### EXERCISE TASK
The listing below is to be output in its exact form. Give them as a JSON list of strings, one for each line, with blank lines left out.

### SOURCE MATERIAL
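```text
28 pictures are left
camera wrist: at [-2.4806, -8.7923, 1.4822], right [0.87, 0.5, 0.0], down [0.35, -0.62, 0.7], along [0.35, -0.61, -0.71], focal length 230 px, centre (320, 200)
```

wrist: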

### WORKED SOLUTION
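[
  "```text",
  "28 pictures are left",
  "camera wrist: at [-2.4806, -8.7923, 1.4822], right [0.87, 0.5, 0.0], down [0.35, -0.62, 0.7], along [0.35, -0.61, -0.71], focal length 230 px, centre (320, 200)",
  "```",
  "wrist:"
]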